You are actually asking two different questions: How to handle your own disappointment at being given poorly chosen gifts AND how to buy for in-laws that you resent.
It might be worth it to think about what you value about gift exchanges. Do you find it fun to choose and buy gifts? Or do you find it an expensive hassle.
You're clearly not enjoying the current one-sided dynamic. Instead, how about changing your side of the equation -- not out of resentment but out of desire. Maybe you'd rather spend less time and money on the process. Inexpensive gift cards can be purchased in one fell swoop.
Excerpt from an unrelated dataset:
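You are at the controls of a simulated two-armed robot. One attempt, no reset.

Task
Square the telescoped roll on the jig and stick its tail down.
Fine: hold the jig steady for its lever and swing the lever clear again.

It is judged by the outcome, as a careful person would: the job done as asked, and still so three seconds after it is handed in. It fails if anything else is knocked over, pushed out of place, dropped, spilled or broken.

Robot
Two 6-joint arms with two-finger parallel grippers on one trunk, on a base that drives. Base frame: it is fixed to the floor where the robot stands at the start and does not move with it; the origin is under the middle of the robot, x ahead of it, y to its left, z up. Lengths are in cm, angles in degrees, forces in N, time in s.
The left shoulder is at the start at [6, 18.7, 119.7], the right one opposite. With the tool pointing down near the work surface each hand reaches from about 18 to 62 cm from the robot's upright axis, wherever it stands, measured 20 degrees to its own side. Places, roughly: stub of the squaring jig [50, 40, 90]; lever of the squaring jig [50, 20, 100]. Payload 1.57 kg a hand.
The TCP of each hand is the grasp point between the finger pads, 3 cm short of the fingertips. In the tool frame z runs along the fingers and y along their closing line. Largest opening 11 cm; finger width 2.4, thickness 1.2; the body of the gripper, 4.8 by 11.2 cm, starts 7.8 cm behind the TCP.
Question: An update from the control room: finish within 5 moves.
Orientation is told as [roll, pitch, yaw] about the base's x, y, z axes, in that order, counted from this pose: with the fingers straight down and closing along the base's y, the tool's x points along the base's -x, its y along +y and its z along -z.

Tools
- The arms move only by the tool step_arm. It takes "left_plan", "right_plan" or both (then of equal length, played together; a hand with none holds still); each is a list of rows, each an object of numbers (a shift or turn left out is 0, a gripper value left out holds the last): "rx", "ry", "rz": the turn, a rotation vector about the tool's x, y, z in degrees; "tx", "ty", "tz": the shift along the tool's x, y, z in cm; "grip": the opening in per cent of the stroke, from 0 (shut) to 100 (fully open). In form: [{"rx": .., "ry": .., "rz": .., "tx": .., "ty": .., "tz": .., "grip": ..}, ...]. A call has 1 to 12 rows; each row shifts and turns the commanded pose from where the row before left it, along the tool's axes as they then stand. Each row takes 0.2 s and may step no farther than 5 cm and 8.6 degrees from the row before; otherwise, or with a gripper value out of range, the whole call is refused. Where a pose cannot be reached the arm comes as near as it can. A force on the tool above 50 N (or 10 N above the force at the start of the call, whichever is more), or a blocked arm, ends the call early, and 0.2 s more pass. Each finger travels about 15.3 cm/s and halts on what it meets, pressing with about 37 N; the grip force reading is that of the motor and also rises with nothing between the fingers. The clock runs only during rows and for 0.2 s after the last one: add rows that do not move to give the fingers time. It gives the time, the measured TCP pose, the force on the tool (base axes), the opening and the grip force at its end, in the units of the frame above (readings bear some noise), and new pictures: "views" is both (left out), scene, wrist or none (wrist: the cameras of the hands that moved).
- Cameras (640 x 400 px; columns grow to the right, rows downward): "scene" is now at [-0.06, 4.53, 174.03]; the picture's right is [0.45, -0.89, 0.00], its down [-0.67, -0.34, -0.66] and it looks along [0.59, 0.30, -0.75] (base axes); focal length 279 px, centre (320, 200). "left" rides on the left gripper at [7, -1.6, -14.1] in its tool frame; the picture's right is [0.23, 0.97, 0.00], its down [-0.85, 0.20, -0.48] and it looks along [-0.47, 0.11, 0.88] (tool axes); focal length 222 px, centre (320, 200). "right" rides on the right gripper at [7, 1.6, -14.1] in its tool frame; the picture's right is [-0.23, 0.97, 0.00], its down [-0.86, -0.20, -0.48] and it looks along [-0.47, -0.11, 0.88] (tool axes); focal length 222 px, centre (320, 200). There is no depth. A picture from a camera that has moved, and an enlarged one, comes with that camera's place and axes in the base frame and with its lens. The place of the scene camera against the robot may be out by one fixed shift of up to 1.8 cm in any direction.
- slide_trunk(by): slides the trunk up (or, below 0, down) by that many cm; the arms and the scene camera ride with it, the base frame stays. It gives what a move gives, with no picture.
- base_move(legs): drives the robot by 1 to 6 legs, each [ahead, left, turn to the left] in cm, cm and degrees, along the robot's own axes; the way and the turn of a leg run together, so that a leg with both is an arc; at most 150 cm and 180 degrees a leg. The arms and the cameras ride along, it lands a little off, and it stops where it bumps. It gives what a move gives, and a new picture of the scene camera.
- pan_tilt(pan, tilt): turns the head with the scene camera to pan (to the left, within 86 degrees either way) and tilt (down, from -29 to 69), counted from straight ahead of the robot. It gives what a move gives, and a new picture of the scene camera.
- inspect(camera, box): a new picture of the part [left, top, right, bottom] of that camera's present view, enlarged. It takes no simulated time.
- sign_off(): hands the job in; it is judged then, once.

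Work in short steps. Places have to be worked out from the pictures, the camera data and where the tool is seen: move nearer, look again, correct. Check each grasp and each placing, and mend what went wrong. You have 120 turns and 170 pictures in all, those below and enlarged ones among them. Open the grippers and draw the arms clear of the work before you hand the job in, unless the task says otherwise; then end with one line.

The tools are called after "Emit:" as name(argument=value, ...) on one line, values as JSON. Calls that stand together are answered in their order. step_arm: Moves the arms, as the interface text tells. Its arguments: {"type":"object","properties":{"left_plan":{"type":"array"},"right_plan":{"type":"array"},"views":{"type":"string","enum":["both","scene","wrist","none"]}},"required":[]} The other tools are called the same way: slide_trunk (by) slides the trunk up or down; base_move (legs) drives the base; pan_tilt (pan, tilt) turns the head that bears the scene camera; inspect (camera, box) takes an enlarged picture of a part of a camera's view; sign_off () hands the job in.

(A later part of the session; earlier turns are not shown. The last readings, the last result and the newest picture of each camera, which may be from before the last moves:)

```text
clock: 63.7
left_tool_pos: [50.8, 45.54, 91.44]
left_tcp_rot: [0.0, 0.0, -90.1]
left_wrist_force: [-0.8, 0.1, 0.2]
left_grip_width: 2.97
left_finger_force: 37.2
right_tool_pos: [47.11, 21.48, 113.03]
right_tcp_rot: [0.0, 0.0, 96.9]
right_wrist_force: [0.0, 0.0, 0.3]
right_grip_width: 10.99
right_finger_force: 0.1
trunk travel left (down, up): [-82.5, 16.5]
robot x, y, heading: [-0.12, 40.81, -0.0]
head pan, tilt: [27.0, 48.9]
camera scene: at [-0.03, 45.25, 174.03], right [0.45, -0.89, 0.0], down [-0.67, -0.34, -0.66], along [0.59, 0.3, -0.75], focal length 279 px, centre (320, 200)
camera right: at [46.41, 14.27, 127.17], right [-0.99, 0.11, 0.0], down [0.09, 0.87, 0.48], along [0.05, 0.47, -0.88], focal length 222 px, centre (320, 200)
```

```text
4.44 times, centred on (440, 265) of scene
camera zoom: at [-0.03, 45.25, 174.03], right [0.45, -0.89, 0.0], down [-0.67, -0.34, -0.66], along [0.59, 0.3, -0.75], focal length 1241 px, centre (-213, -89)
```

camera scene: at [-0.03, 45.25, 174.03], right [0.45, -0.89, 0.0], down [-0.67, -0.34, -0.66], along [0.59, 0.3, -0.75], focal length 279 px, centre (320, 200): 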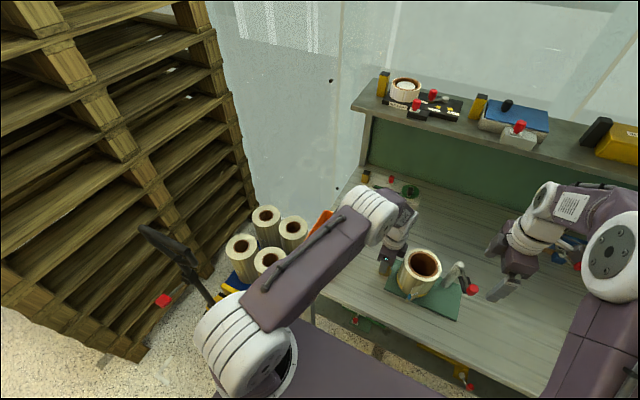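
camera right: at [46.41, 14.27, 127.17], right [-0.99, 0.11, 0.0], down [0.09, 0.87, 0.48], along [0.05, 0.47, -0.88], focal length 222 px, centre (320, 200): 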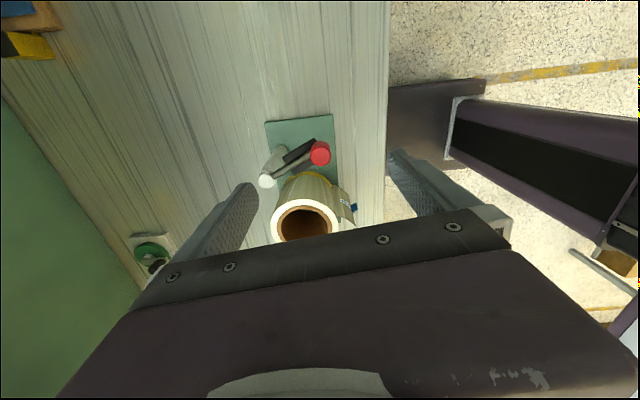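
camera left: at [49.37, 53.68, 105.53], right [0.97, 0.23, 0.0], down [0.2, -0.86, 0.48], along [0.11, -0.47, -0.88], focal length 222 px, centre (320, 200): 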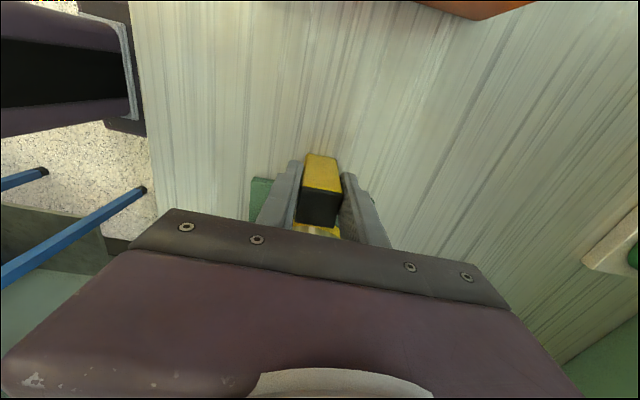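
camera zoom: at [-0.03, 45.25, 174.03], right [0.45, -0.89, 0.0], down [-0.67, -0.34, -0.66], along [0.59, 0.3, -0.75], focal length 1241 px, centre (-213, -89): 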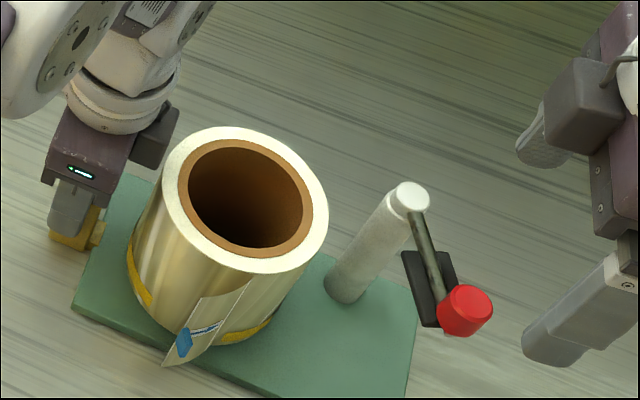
In the meantime, forget the in-law gifts. Accept them with gratitude, they are gifts after all, and remember that your daughter will one day by 12,
I am in a blended family, we have six children among us. My new in-law family is very generous with gifts for my children, to the point that I need to clean out their rooms to make way for all of the gifts they get for Christmas. They are very generous to my husband's children, too. Unfortunately, my oldest two stepchildren are older. They are in college. My family sends Christmas gifts to my three children, and my stepdaughter. She is 13. However, they do not send gifts to my oldest two stepchildren. How should I handle this? Sit akwardly Christmas morning while my stepdaughter opens her gifts from my family, and offer some sort of apology to the older two stepchildren? Offend my family and ask them to send more gifts for the older two? Or buy gifts for the older two and say they are from my family? (The last idea, I think is the most practicle.)
You might ask your family to spend less on the four younger children so they could buy presents for the two older ones, or you might just tell the two older children that your family doesn't give presents to kids if they don't know them well or if they are older, or you can simply say, "Aren't my folks being impossible?" It's better to be honest than to buy gifts for them and pretend that they're from your family.